Six drag queens from Chicago raised the energy and noise levels in the arena even more with their performances at the 25th Annual NMU Drag Show, cohosted by Queers and Allies and the Student Equity and Engagement Center. 

“The professional drag show is an event that [Queers and Allies] has held for 25 years. It is actually the longest and biggest running drag show in the Midwest,” Miranda Miller, president of Queers and Allies, said. “We usually get performers that are from Chicago and they’re big-name performers … and it’s just a big celebration of the queer community.” 

Drag queens Aurora Gozmic, Pixel, Lila Star, Kenzie Couleé, O’laysia and Kara Mel D’Ville traveled from Chicago to Marquette for their two-and-a-half-hour performance. Each drag queen performed three individual numbers and ended with a group performance. 

“We make it a point to make sure our cast is diverse. Marquette is not a very diverse area and obviously, being queer is a minority, especially in this area,” Miller said. “It’s super important for us to have this event so people can see it. There’s a lot of people from here that have never had the opportunity to go to a drag show, or this is the only opportunity to go to a drag show.”

This was the first drag show for many students as well, including freshman Sydney Butler, environmental studies and sustainability major. 

“I literally wanted to cry the entire time. It was absolutely amazing and beautiful,” Butler said. “It’s just so amazing to be here with so many people who are gay and who support gay people.”

One of the drag queens, Aurora Gozmic, has been doing drag for 12 years, is originally from the Marquette area and graduated from NMU. 

“My favorite part [of drag] is the fashion and the transformation and just the creativity of it all,” Aurora Gozmic said. “Bringing a bunch of Chicago performers up here is a highlight for me. Showing them where I came from, but also showing the people here where I am now … and what we all do.”

Aurora Gozmic started doing drag in high school and performed at the annual Amateur Drag Show while a student at NMU. Now back in Marquette, Aurora Gozmic was a part of the judging panel that picked two student drag performers to share the stage with the professionals on Saturday night. 

This year was Aja Miller’s second year winning the amateur drag show and being able to perform on the professional stage. Miller performed under the drag name Amorex.

“I was actually a lot more nervous this year because for the competition, I wanted to do a more deconstructed drag look,” Miller said. “I wanted to have more choreography so I was a little nervous about how that would play out.”

The other winner of the amateur drag show was Tanae Otis, senior public relations major, who performed under the drag name Libbi D’eau.

“My favorite part of performing on stage was getting to make a spectacle of myself without feeling like I’m being too much,” Otis said. “I felt seen in the best way possible. I would do it all again if I could.”

Both amateur drag performers and professional drag queens were able to receive tips from audience members through tip buckets placed in the middle of the floor and a Venmo QR code displayed for each performer. 
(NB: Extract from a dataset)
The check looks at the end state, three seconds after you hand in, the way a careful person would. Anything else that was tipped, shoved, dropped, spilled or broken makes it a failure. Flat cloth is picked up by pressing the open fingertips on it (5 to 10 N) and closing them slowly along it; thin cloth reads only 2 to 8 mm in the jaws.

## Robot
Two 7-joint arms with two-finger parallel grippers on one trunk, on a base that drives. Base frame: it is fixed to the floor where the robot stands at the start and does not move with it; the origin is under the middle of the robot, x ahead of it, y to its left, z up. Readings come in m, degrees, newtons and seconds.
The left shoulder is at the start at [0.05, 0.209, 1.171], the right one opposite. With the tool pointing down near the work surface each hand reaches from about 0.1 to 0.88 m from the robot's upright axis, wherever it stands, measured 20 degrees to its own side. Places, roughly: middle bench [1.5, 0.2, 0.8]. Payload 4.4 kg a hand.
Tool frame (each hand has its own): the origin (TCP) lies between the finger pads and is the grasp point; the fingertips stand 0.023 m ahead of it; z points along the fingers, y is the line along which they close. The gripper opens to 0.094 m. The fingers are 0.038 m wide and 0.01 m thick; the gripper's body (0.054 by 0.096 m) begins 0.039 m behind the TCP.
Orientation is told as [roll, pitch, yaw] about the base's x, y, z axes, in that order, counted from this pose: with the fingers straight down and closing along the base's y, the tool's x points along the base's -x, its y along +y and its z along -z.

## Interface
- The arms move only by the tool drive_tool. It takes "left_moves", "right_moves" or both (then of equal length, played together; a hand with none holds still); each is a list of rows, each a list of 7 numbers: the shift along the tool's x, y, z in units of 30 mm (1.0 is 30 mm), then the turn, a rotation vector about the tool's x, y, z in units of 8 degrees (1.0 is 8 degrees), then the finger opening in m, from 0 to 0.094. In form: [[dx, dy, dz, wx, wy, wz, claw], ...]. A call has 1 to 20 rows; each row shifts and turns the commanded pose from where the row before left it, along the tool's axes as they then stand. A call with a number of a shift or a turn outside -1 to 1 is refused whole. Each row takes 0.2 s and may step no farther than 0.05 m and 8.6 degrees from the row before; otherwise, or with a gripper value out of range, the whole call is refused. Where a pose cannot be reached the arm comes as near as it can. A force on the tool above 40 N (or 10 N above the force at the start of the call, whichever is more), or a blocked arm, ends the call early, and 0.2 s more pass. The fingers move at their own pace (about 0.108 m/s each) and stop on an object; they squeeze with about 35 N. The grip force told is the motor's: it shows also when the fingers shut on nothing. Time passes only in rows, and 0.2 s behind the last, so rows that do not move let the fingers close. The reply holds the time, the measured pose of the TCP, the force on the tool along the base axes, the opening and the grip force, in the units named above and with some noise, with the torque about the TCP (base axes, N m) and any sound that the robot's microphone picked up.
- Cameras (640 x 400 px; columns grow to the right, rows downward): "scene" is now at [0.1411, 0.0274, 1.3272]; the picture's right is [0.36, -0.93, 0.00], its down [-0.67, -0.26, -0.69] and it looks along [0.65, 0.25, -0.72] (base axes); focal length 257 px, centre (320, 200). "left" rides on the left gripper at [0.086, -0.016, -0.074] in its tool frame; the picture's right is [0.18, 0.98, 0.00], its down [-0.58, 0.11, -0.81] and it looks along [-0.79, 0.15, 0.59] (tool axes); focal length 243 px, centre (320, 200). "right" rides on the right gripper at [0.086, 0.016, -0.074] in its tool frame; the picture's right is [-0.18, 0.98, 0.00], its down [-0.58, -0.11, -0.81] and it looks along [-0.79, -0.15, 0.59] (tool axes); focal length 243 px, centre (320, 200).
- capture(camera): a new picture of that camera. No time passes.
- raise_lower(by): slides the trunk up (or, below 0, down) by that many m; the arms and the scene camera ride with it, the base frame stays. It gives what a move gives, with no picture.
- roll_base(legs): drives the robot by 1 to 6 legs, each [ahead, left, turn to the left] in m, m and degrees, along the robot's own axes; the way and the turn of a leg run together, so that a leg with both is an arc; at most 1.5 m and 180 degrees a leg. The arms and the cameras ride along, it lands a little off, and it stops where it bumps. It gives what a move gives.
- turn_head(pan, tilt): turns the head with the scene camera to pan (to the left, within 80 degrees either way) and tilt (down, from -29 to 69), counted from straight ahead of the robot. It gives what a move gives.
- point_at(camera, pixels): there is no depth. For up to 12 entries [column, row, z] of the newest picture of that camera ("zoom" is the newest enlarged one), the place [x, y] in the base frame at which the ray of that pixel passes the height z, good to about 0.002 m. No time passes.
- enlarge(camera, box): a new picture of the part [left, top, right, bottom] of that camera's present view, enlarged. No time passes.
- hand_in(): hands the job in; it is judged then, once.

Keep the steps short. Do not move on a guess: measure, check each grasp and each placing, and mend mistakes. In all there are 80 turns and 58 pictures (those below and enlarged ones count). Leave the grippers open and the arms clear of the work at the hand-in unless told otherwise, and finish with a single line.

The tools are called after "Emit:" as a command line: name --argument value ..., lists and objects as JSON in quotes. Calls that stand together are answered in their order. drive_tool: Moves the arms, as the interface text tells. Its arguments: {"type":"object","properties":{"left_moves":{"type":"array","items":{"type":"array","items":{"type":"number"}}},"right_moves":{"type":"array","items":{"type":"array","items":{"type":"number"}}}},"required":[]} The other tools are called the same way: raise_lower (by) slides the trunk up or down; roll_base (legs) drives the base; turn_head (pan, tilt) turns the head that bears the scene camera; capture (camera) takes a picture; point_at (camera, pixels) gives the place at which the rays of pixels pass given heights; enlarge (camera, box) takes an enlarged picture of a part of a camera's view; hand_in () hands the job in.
Tipping is a large part of the drag experience, but the decision was made to remove the physical aspect of tipping drag queens during the performance to maintain social distancing and avoid crowding the stage. 

As this was one of the first large events held in-person after COVID restrictions were lessened this semester, Queers and Allies placed ushers at the doors to ensure all participants were wearing KN 95 masks, and groups were seated apart from other groups to ensure social distancing among parties. 

Despite the changes made to the structure of the event to create a safe environment, NMU’s 25th annual drag show made a successful return to campus after being canceled last year due to COVID. 

“COVID was really hard, especially on the drag community, because we all just relied so much on that contact with people and performing,” Aurora Gozmic said. “Now we’re all coming back … and we’re just so much more creative and ready to go.”